* Begin Text *

Note 33: (retour) La Dioptrique, les Météores et la Géométrie parurent d'abord dans le même volume que ce discours.


QUATRIÈME PARTIE.

Je ne sais si je dois vous entretenir des premières méditations que j'y ai faites; car elles sont si métaphysiques et si peu communes, qu'elles ne seront peut-être pas au goût de tout le monde: et toutefois, afin qu'on puisse juger si les fondements que j'ai pris sont assez fermes, je me trouve en quelque façon contraint d'en parler. J'avois dès long-temps remarqué que pour les moeurs il est besoin quelquefois de suivre des opinions qu'on sait être fort incertaines, tout de même que si elles étoient indubitables, ainsi qu'il a été dit ci-dessus: mais pource qu'alors je désirois vaquer seulement à la recherche de la vérité, je pensai qu'il falloit que je fisse tout le contraire, et que je rejetasse comme absolument faux tout ce en quoi je pourrois imaginer le moindre doute, afin de voir s'il ne resteroit point après cela quelque chose en ma créance qui fût entièrement indubitable. Ainsi, à cause que nos sens nous trompent quelquefois, je voulus supposer qu'il n'y avoit aucune chose qui fût telle qu'ils nous la font imaginer; et parce qu'il y a des hommes qui se méprennent en raisonnant, même touchant les plus simples matières de géométrie, et y font des paralogismes, jugeant que j'étois sujet à faillir autant qu'aucun autre, je rejetai comme fausses toutes les raisons que j'avois prises auparavant pour démonstrations; et enfin, considérant que toutes les mêmes pensées que nous avons étant éveillés nous peuvent aussi venir quand nous dormons, sans qu'il y en ait aucune pour lors qui soit vraie, je me résolus de feindre que toutes les choses qui m'étoient jamais entrées en l'esprit n'étoient non plus vraies que les illusions de mes songes. Mais aussitôt après je pris garde que, pendant que je voulois ainsi penser que tout étoit faux, il falloit nécessairement que moi qui le pensois fusse quelque chose; et remarquant que cette vérité, je pense, donc je suis, étoit si ferme et si assurée, que toutes les plus extravagantes suppositions des sceptiques n'étoient pas capables de l'ébranler, je jugeai que je pouvois la recevoir sans scrupule pour le premier principe de la philosophie que je cherchois.

* End Text *
* Begin Recorded information *

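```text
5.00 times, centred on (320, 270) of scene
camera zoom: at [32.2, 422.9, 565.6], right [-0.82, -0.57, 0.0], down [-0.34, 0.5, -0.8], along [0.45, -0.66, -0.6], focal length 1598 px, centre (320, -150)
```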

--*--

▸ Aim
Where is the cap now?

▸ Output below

* End Recorded information *

▸ Aim
How does the text go on? Write the next part.

▸ Output below
Puis, examinant avec attention ce que j'étois, et voyant que je pouvois feindre que je n'avois aucun corps, et qu'il n'y avoit aucun monde ni aucun lieu où je fusse; mais que je ne pouvois pas feindre pour cela que je n'étois point; et qu'au contraire de cela même que je pensois à douter de la vérité des autres choses, il suivoit très évidemment et très certainement que j'étois; au lieu que si j'eusse seulement cessé de penser, encore que tout le reste de ce que j'avois jamais imaginé eût été vrai, je n'avois aucune raison de croire que j'eusse été; je connus de là que j'étois une substance dont toute l'essence ou la nature n'est que de penser, et qui pour être n'a besoin d'aucun lieu ni ne dépend d'aucune chose matérielle; en sorte que ce moi, c'est-à-dire l'âme, par laquelle je suis ce que je suis, est entièrement distincte du corps, et même qu'elle est plus aisée à connoître que lui, et qu'encore qu'il ne fût point, elle ne l'auroit pus d'être tout ce qu'elle est.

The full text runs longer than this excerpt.